The act of 1810 repeals former acts and contains the same
provisions on this subject with the act of 1799.
The Court has felt the pressure of this part of the case.
Page 25 U. S. 152
There is always difficulty in extending the operation of words
beyond their plain import, but the cardinal rule of construction is
that where any doubt exists, the intent of the legislature, if it
can be plainly perceived, ought to be pursued. It is also a rule
that the whole law is to be taken together, and one part expounded
by any other which may indicate the meaning annexed by the
legislature itself to ambiguous phrases. The words describing the
power and duty of the Postmaster General may be expounded by other
parts of the act showing the legislative opinion as to their
extent, and if this be true, the sections which have been cited
cannot be misunderstood. They show plainly that the legislature
supposed it had given the Postmaster General authority to take
these bonds.
A case cannot exist in which effect may be given to the
legislative intent more safely than in this.
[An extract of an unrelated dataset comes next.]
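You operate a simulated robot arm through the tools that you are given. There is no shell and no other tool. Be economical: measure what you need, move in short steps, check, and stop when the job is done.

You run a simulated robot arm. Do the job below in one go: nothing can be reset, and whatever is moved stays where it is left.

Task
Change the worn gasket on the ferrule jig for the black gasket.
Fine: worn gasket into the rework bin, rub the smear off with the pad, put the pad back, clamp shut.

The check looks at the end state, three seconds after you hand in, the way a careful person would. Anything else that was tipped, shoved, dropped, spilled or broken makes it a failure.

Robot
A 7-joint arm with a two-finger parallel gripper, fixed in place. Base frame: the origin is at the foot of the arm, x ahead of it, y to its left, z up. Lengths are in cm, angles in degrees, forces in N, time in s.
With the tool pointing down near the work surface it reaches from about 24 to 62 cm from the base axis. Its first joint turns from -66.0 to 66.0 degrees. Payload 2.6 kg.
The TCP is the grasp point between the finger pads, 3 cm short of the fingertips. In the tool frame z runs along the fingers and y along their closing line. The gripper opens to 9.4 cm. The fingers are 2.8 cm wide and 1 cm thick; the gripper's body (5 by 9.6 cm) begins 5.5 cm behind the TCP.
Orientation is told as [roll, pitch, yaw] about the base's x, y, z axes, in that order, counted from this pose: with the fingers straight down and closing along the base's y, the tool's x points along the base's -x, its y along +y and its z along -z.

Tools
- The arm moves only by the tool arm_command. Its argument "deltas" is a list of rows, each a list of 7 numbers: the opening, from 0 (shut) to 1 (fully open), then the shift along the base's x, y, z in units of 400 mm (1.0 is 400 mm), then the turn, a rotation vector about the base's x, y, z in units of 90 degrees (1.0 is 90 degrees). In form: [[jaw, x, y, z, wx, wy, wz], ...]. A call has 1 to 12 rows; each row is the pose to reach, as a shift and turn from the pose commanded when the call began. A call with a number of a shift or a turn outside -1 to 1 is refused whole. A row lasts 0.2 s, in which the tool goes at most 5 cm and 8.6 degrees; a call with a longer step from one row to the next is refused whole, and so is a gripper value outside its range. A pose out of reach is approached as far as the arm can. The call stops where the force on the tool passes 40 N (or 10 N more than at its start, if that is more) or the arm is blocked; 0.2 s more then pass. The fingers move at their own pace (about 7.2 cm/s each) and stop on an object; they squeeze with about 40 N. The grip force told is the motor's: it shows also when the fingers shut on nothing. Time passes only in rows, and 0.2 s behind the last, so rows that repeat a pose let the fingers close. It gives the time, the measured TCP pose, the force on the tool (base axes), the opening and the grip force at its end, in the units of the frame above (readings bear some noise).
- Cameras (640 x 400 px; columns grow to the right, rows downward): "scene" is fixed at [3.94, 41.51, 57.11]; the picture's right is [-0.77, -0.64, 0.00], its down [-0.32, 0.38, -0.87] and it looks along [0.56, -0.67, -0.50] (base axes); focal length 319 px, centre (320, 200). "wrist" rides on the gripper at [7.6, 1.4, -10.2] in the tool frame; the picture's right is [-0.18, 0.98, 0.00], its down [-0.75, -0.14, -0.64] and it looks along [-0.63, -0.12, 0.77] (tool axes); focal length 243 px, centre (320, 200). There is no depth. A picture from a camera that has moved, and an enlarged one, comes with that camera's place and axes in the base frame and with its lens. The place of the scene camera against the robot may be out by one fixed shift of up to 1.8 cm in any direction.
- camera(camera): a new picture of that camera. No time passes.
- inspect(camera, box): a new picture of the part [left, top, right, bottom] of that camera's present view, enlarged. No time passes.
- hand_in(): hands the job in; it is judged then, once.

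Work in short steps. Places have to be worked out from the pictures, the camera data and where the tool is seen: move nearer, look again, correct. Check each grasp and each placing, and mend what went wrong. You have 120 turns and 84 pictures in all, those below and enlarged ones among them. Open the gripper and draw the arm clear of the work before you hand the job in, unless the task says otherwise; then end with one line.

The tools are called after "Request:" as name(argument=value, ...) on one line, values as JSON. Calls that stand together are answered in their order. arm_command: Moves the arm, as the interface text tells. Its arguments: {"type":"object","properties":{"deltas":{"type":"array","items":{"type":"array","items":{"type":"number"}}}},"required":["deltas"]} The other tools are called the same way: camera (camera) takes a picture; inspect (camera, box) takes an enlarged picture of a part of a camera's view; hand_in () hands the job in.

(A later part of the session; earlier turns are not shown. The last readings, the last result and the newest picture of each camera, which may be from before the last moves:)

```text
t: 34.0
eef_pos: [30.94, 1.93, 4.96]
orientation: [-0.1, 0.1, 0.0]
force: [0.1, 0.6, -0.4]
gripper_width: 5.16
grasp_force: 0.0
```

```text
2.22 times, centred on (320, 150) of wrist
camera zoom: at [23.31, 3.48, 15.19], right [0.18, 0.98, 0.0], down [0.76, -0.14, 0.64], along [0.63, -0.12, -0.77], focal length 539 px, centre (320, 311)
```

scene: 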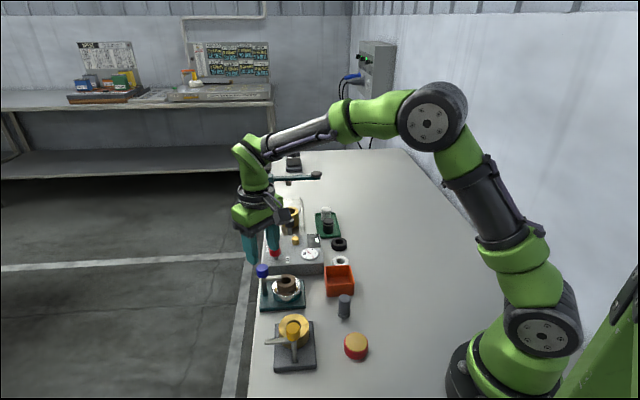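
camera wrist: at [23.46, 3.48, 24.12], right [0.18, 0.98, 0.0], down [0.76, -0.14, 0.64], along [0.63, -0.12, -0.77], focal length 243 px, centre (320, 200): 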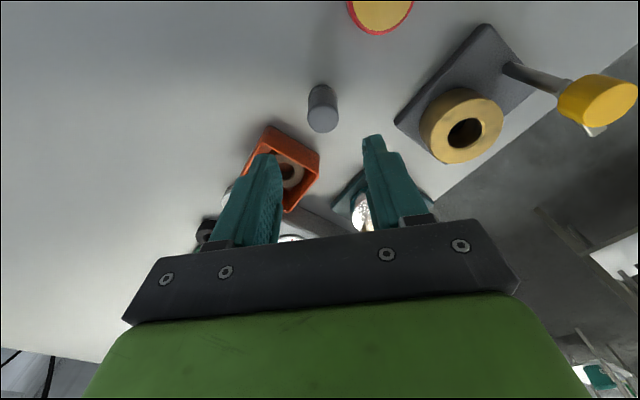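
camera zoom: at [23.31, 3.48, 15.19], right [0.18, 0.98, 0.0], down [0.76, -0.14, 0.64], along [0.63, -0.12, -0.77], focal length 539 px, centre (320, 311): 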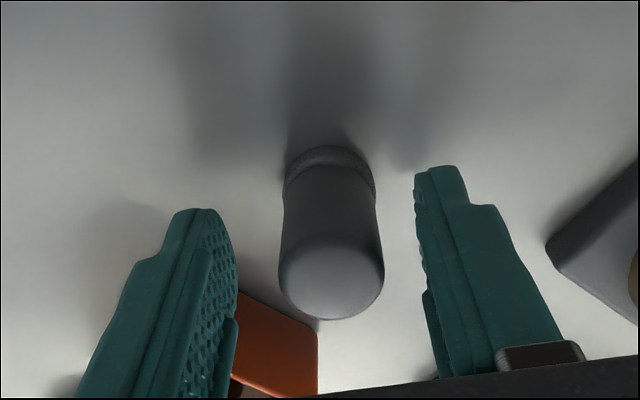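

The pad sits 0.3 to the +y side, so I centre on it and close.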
The bonds are taken in
a case where no doubt can exist respecting the right and propriety
of giving authority to take them; they are for money due to the
United States, and the opinion of the legislature that authority
was given is expressed in as plain words as can be used. The acts
of Congress sustain the opinion that they have been taken with the
knowledge and approbation of the legislature from the first
establishment of the offices, and provision is made by law for
their being put in suit. The courts of the United States have,
until very lately, uniformly given judgments on them.
Under these circumstances, we think ourselves justified in
continuing to sustain them and to certify in this case that the
circuit court has jurisdiction of the cause.